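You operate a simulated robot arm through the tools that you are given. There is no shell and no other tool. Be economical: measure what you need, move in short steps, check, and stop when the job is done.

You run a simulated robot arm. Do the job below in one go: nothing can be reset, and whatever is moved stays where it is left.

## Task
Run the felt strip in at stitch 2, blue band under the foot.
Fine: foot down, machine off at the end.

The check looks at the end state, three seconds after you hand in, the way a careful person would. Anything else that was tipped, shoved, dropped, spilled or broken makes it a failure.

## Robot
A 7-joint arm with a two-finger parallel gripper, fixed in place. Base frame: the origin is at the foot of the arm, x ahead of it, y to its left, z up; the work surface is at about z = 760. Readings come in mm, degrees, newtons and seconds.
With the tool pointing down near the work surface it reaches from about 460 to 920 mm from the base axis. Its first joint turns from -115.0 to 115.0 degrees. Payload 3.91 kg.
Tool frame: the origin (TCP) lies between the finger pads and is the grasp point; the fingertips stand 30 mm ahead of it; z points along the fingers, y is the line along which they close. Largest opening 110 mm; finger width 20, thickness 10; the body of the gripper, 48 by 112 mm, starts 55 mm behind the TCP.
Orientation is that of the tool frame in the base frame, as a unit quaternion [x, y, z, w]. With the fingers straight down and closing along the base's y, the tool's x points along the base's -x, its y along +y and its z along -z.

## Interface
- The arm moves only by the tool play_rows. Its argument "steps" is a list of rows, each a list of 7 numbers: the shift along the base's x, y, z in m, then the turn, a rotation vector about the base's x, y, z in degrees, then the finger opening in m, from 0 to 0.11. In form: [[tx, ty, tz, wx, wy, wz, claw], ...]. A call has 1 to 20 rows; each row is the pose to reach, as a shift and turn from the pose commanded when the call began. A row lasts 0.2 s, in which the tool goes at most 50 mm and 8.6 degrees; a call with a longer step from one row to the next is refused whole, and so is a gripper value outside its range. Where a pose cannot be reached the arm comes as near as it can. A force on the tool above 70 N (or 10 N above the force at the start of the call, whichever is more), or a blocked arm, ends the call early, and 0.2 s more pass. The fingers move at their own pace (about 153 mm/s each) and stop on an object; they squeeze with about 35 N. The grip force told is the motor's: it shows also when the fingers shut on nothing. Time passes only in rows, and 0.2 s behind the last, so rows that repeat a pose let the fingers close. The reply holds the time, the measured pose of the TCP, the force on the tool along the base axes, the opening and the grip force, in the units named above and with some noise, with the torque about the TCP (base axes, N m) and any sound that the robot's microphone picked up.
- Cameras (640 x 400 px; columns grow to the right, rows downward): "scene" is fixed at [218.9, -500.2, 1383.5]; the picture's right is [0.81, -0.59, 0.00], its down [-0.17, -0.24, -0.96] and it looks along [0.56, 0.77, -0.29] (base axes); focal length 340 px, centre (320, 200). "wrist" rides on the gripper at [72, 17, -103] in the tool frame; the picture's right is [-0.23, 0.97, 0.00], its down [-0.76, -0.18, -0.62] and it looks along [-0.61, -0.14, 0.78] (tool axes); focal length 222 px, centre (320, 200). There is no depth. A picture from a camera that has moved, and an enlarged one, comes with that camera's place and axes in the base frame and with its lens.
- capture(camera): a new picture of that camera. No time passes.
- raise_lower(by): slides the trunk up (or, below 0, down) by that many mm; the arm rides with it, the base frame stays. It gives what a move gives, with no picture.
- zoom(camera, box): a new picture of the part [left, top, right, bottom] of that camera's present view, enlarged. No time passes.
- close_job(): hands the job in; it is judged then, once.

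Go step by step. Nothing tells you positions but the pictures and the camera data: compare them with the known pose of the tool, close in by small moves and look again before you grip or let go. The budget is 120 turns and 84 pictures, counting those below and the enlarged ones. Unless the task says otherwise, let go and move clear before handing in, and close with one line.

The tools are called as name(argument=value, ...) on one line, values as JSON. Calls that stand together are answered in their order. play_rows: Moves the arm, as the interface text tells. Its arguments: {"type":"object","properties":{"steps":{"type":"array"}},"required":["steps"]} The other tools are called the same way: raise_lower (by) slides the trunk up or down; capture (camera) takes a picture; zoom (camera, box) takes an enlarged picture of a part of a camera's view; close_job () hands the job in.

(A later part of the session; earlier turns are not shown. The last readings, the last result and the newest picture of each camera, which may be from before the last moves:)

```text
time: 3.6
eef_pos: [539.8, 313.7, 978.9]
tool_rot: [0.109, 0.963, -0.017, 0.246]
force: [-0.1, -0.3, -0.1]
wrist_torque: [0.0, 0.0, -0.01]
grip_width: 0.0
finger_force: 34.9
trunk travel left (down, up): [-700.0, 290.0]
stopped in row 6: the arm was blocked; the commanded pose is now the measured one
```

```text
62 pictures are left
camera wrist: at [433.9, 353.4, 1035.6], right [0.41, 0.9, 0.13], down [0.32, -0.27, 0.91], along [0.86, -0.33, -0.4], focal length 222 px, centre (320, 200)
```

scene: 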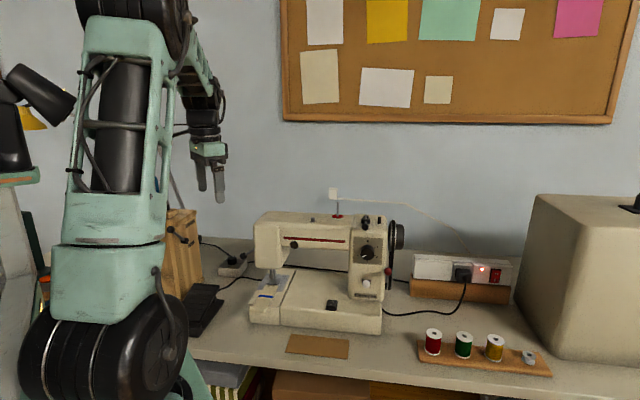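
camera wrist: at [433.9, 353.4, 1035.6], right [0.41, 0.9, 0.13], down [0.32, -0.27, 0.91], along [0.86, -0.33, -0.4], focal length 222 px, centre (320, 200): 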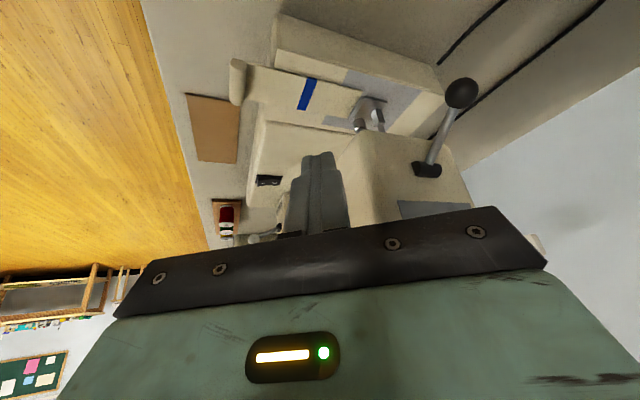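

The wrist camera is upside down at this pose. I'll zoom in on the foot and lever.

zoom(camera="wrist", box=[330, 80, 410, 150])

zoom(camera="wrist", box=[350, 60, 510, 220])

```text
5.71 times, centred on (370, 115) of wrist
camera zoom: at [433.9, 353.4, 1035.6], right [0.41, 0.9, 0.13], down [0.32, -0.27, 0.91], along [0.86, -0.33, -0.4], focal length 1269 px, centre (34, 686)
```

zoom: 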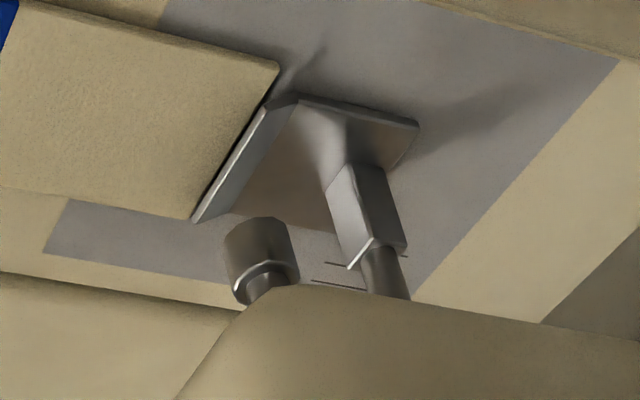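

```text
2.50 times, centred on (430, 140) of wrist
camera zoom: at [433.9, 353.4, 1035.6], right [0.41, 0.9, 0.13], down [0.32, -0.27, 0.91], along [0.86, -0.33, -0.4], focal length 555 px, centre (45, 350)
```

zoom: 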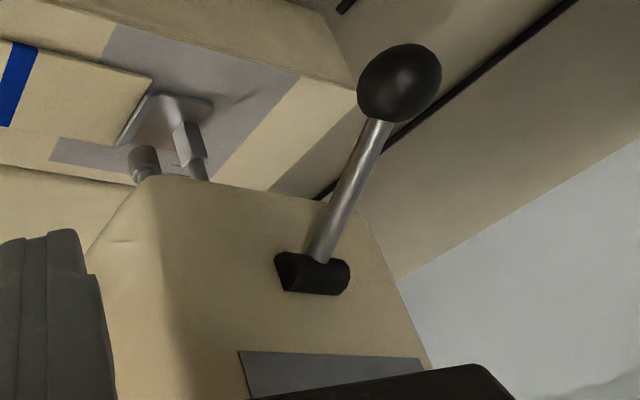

# WHAT NEEDS TO BE DONE
Reproduce all of the material above word for word. Omit the pictures. Return a JSON list in which every string is one line; blank lines are skipped.

# FULL OUTPUT
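[
  "You operate a simulated robot arm through the tools that you are given. There is no shell and no other tool. Be economical: measure what you need, move in short steps, check, and stop when the job is done.",
  "You run a simulated robot arm. Do the job below in one go: nothing can be reset, and whatever is moved stays where it is left.",
  "## Task",
  "Run the felt strip in at stitch 2, blue band under the foot.",
  "Fine: foot down, machine off at the end.",
  "The check looks at the end state, three seconds after you hand in, the way a careful person would. Anything else that was tipped, shoved, dropped, spilled or broken makes it a failure.",
  "## Robot",
  "A 7-joint arm with a two-finger parallel gripper, fixed in place. Base frame: the origin is at the foot of the arm, x ahead of it, y to its left, z up; the work surface is at about z = 760. Readings come in mm, degrees, newtons and seconds.",
  "With the tool pointing down near the work surface it reaches from about 460 to 920 mm from the base axis. Its first joint turns from -115.0 to 115.0 degrees. Payload 3.91 kg.",
  "Tool frame: the origin (TCP) lies between the finger pads and is the grasp point; the fingertips stand 30 mm ahead of it; z points along the fingers, y is the line along which they close. Largest opening 110 mm; finger width 20, thickness 10; the body of the gripper, 48 by 112 mm, starts 55 mm behind the TCP.",
  "Orientation is that of the tool frame in the base frame, as a unit quaternion [x, y, z, w]. With the fingers straight down and closing along the base's y, the tool's x points along the base's -x, its y along +y and its z along -z.",
  "## Interface",
  "- The arm moves only by the tool play_rows. Its argument \"steps\" is a list of rows, each a list of 7 numbers: the shift along the base's x, y, z in m, then the turn, a rotation vector about the base's x, y, z in degrees, then the finger opening in m, from 0 to 0.11. In form: [[tx, ty, tz, wx, wy, wz, claw], ...]. A call has 1 to 20 rows; each row is the pose to reach, as a shift and turn from the pose commanded when the call began. A row lasts 0.2 s, in which the tool goes at most 50 mm and 8.6 degrees; a call with a longer step from one row to the next is refused whole, and so is a gripper value outside its range. Where a pose cannot be reached the arm comes as near as it can. A force on the tool above 70 N (or 10 N above the force at the start of the call, whichever is more), or a blocked arm, ends the call early, and 0.2 s more pass. The fingers move at their own pace (about 153 mm/s each) and stop on an object; they squeeze with about 35 N. The grip force told is the motor's: it shows also when the fingers shut on nothing. Time passes only in rows, and 0.2 s behind the last, so rows that repeat a pose let the fingers close. The reply holds the time, the measured pose of the TCP, the force on the tool along the base axes, the opening and the grip force, in the units named above and with some noise, with the torque about the TCP (base axes, N m) and any sound that the robot's microphone picked up.",
  "- Cameras (640 x 400 px; columns grow to the right, rows downward): \"scene\" is fixed at [218.9, -500.2, 1383.5]; the picture's right is [0.81, -0.59, 0.00], its down [-0.17, -0.24, -0.96] and it looks along [0.56, 0.77, -0.29] (base axes); focal length 340 px, centre (320, 200). \"wrist\" rides on the gripper at [72, 17, -103] in the tool frame; the picture's right is [-0.23, 0.97, 0.00], its down [-0.76, -0.18, -0.62] and it looks along [-0.61, -0.14, 0.78] (tool axes); focal length 222 px, centre (320, 200). There is no depth. A picture from a camera that has moved, and an enlarged one, comes with that camera's place and axes in the base frame and with its lens.",
  "- capture(camera): a new picture of that camera. No time passes.",
  "- raise_lower(by): slides the trunk up (or, below 0, down) by that many mm; the arm rides with it, the base frame stays. It gives what a move gives, with no picture.",
  "- zoom(camera, box): a new picture of the part [left, top, right, bottom] of that camera's present view, enlarged. No time passes.",
  "- close_job(): hands the job in; it is judged then, once.",
  "Go step by step. Nothing tells you positions but the pictures and the camera data: compare them with the known pose of the tool, close in by small moves and look again before you grip or let go. The budget is 120 turns and 84 pictures, counting those below and the enlarged ones. Unless the task says otherwise, let go and move clear before handing in, and close with one line.",
  "The tools are called as name(argument=value, ...) on one line, values as JSON. Calls that stand together are answered in their order. play_rows: Moves the arm, as the interface text tells. Its arguments: {\"type\":\"object\",\"properties\":{\"steps\":{\"type\":\"array\"}},\"required\":[\"steps\"]} The other tools are called the same way: raise_lower (by) slides the trunk up or down; capture (camera) takes a picture; zoom (camera, box) takes an enlarged picture of a part of a camera's view; close_job () hands the job in.",
  "(A later part of the session; earlier turns are not shown. The last readings, the last result and the newest picture of each camera, which may be from before the last moves:)",
  "```text",
  "time: 3.6",
  "eef_pos: [539.8, 313.7, 978.9]",
  "tool_rot: [0.109, 0.963, -0.017, 0.246]",
  "force: [-0.1, -0.3, -0.1]",
  "wrist_torque: [0.0, 0.0, -0.01]",
  "grip_width: 0.0",
  "finger_force: 34.9",
  "trunk travel left (down, up): [-700.0, 290.0]",
  "stopped in row 6: the arm was blocked; the commanded pose is now the measured one",
  "```",
  "```text",
  "62 pictures are left",
  "camera wrist: at [433.9, 353.4, 1035.6], right [0.41, 0.9, 0.13], down [0.32, -0.27, 0.91], along [0.86, -0.33, -0.4], focal length 222 px, centre (320, 200)",
  "```",
  "scene: ",
  "camera wrist: at [433.9, 353.4, 1035.6], right [0.41, 0.9, 0.13], down [0.32, -0.27, 0.91], along [0.86, -0.33, -0.4], focal length 222 px, centre (320, 200): ",
  "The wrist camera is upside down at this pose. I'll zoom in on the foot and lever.",
  "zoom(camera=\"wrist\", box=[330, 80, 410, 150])",
  "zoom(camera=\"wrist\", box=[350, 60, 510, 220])",
  "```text",
  "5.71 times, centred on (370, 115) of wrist",
  "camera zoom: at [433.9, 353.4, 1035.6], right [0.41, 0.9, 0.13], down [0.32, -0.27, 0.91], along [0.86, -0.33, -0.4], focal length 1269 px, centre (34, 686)",
  "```",
  "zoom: ",
  "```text",
  "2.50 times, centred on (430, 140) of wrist",
  "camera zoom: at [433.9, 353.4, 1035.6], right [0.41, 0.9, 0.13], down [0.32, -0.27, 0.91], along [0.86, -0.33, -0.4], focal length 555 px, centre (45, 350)",
  "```",
  "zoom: "
]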